The hon. Gentleman will be aware that the sexual orientation employment regulations were changed at a late stage to allow organised religions to set an employment requirement on grounds of sexual orientation in order to comply with religious doctrine or to avoid offending the religious susceptibilities of a significant number of their followers. That exemption has been questioned by the Joint Committee on Statutory Instruments as possibly being ultra vires, and a judicial review is threatened by the trade unions. Therefore, how can he say what he has just said and how does he justify his remarks earlier this year, when he said that the Church is opposed entirely to discrimination of any sort and, in particular, to the discrimination of the sort to which my hon. Friend refers."?—[Official Report, 30 June 2003; Vol. 408, c. 17.] Furthermore, a letter from the Archbishops Council, dated 23 January, requests the Government to add to the regulations the very words that I have cited.

Mr. Bell

I surmise that that supplementary was written before the hon. Gentleman heard my reply. All anti-discrimination legislation carries the scope for organisations to apply genuine occupational requirements to jobs for which it can be objectively demonstrated that a person with or without a particular characteristic is required. Our policy is comprehensive, and it covers discrimination on the grounds of gender, race, nationality, colour, culture, sexual orientation, disability or age.

Mrs. Ann Cryer (Keighley)

I wonder, therefore, whether my hon. Friend will comment on the fact that at present the Church is able to discriminate on the grounds of gender against its women employees taking high office in the Church?

Mr. Bell

There is no such discrimination in the Church and I beg to differ from my hon. Friend. She will be aware that 2,000 women have been ordained in the Church of England since the Priests (Ordination of Women) Measure 1993. As I have already pointed out, we are anti-discriminatory in our Church and will continue to be so.

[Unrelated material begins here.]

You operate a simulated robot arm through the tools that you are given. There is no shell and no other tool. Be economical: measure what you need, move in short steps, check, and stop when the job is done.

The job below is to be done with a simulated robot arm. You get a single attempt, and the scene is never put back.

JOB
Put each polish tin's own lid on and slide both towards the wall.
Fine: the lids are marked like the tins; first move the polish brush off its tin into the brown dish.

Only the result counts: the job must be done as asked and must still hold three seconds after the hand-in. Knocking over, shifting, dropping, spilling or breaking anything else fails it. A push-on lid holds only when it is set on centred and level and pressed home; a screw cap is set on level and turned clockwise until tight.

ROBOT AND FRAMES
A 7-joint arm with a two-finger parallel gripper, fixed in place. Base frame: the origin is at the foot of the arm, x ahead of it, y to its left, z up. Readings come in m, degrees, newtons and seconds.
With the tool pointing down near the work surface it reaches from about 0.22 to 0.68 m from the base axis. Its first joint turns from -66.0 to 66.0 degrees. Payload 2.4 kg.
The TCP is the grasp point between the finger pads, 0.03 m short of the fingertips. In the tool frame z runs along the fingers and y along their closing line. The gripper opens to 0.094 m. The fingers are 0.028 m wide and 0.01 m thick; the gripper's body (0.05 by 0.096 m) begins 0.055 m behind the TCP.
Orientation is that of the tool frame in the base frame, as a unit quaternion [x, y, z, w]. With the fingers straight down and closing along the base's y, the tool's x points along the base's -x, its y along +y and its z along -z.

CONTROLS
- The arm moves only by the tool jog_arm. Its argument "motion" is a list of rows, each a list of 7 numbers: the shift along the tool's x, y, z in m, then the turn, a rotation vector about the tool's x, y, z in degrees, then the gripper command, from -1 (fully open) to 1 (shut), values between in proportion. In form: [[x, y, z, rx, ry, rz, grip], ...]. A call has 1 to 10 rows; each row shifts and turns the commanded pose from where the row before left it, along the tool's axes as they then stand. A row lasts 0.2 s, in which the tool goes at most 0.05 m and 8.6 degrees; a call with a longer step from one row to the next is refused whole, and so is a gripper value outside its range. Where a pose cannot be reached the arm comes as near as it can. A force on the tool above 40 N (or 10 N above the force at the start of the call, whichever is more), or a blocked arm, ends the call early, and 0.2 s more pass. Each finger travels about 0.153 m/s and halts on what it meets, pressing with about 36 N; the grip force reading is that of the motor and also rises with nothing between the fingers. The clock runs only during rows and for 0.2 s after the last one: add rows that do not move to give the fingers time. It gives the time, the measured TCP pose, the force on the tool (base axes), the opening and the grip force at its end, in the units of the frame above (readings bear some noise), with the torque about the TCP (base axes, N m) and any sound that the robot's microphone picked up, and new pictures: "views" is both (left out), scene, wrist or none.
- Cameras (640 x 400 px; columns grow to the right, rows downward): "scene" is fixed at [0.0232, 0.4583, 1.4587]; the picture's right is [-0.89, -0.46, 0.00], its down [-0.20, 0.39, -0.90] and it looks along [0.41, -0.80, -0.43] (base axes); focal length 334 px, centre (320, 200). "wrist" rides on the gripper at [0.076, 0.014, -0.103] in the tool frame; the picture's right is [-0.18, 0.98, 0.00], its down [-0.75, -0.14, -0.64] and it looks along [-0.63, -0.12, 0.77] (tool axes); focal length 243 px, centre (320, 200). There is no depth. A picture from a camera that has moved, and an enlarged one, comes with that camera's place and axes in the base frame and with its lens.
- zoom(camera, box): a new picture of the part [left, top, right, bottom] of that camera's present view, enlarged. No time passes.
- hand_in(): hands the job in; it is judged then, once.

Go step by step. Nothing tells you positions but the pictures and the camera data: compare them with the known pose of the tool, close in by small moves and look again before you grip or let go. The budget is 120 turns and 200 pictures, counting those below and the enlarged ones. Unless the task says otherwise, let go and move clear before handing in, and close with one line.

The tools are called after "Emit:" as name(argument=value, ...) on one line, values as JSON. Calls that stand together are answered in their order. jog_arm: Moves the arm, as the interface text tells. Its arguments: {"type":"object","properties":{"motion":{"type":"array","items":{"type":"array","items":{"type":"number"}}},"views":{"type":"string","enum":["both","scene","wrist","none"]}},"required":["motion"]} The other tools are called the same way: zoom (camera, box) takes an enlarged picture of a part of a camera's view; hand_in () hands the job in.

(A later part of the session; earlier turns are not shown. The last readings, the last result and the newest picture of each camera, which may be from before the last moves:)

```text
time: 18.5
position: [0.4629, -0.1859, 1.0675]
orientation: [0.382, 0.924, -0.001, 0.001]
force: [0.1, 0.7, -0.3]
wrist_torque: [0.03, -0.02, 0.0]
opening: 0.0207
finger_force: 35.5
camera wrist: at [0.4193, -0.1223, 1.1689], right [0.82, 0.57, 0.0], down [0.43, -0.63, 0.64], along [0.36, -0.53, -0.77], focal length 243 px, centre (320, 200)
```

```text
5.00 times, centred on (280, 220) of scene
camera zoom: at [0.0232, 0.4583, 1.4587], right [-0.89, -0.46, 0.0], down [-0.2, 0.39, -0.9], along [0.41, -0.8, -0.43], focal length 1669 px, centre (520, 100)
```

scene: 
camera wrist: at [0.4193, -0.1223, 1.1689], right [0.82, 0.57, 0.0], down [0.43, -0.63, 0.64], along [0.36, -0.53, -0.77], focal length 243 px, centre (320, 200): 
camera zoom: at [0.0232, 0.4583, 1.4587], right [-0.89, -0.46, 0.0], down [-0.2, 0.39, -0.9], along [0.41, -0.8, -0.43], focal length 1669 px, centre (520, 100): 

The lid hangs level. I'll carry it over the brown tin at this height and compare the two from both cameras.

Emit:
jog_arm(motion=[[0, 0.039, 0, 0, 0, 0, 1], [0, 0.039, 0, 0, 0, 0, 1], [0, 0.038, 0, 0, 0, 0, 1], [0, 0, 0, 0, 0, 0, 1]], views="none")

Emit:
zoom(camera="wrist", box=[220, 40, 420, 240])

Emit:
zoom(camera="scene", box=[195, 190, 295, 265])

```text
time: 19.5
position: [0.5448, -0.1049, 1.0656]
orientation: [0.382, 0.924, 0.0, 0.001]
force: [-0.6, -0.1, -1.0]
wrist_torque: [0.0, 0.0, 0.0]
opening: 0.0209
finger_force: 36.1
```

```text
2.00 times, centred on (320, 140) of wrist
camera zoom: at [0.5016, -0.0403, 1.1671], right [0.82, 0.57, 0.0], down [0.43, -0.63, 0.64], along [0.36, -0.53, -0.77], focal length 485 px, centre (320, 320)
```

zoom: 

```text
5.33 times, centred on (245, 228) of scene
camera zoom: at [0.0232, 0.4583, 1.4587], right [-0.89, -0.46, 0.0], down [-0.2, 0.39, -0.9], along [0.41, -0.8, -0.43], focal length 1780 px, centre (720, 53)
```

Mr. Chris Bryant (Rhondda)

I am grateful to my hon. Friend for his answer; it is about as clear as it can be that dinner ladies employed in Church of England schools are not going to be sacked because they are lesbian and that caretakers are not going to be sacked because they are gay. Could the Church also take on something of a proselytising role and persuade other Churches to follow its example and, for that matter, in its own proselytising jobs, including bishoprics, could it adopt the same policy?

Mr. Bell

I am always grateful for interventions from my hon. Friend. He relieves me somewhat, however, as the question dealt only with non-proselytising roles.